Rows from a dataset
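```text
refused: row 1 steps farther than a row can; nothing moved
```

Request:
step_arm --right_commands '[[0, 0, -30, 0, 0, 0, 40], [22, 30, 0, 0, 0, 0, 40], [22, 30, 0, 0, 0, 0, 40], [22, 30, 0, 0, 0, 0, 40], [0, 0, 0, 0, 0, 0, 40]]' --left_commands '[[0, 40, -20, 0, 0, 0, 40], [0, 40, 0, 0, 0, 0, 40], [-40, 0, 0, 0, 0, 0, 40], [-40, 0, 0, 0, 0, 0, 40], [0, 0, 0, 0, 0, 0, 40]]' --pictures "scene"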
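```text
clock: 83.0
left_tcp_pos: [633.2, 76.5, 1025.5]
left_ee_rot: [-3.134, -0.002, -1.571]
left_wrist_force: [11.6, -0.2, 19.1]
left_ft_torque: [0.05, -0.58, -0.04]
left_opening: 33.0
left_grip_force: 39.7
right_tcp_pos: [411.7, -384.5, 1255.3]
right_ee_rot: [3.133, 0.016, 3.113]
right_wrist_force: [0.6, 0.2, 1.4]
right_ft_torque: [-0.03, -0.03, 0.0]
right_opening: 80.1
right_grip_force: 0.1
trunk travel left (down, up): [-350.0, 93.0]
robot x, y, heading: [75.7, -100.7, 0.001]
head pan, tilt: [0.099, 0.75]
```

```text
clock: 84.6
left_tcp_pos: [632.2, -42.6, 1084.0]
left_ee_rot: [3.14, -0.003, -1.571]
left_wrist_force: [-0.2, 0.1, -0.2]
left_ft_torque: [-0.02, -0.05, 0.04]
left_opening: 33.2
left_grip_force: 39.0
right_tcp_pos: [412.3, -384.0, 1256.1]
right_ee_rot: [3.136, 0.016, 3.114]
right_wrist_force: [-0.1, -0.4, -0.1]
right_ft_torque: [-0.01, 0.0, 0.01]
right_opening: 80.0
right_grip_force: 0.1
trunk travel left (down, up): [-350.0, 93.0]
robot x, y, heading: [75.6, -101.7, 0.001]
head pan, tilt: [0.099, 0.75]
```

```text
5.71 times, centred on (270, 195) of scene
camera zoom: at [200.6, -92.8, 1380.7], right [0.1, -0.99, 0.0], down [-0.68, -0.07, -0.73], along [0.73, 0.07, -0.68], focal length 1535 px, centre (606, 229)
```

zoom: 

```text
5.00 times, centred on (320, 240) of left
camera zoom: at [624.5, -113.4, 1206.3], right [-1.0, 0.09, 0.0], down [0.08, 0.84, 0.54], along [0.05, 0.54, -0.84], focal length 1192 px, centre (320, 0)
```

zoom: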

» AIM OF THE EXERCISE
The records above should be returned exactly.

» EXERCISE SOLUTION
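```text
refused: row 1 steps farther than a row can; nothing moved
```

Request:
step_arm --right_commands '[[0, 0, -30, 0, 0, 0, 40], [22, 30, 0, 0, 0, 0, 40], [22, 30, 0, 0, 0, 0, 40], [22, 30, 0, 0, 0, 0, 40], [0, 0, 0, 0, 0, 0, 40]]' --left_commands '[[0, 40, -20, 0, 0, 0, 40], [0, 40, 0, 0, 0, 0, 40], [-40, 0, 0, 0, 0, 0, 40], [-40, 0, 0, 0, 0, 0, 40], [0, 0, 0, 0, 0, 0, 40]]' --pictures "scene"
```text
clock: 83.0
left_tcp_pos: [633.2, 76.5, 1025.5]
left_ee_rot: [-3.134, -0.002, -1.571]
left_wrist_force: [11.6, -0.2, 19.1]
left_ft_torque: [0.05, -0.58, -0.04]
left_opening: 33.0
left_grip_force: 39.7
right_tcp_pos: [411.7, -384.5, 1255.3]
right_ee_rot: [3.133, 0.016, 3.113]
right_wrist_force: [0.6, 0.2, 1.4]
right_ft_torque: [-0.03, -0.03, 0.0]
right_opening: 80.1
right_grip_force: 0.1
trunk travel left (down, up): [-350.0, 93.0]
robot x, y, heading: [75.7, -100.7, 0.001]
head pan, tilt: [0.099, 0.75]
```

```text
clock: 84.6
left_tcp_pos: [632.2, -42.6, 1084.0]
left_ee_rot: [3.14, -0.003, -1.571]
left_wrist_force: [-0.2, 0.1, -0.2]
left_ft_torque: [-0.02, -0.05, 0.04]
left_opening: 33.2
left_grip_force: 39.0
right_tcp_pos: [412.3, -384.0, 1256.1]
right_ee_rot: [3.136, 0.016, 3.114]
right_wrist_force: [-0.1, -0.4, -0.1]
right_ft_torque: [-0.01, 0.0, 0.01]
right_opening: 80.0
right_grip_force: 0.1
trunk travel left (down, up): [-350.0, 93.0]
robot x, y, heading: [75.6, -101.7, 0.001]
head pan, tilt: [0.099, 0.75]
```

```text
5.71 times, centred on (270, 195) of scene
camera zoom: at [200.6, -92.8, 1380.7], right [0.1, -0.99, 0.0], down [-0.68, -0.07, -0.73], along [0.73, 0.07, -0.68], focal length 1535 px, centre (606, 229)
```

zoom: 

```text
5.00 times, centred on (320, 240) of left
camera zoom: at [624.5, -113.4, 1206.3], right [-1.0, 0.09, 0.0], down [0.08, 0.84, 0.54], along [0.05, 0.54, -0.84], focal length 1192 px, centre (320, 0)
```

zoom: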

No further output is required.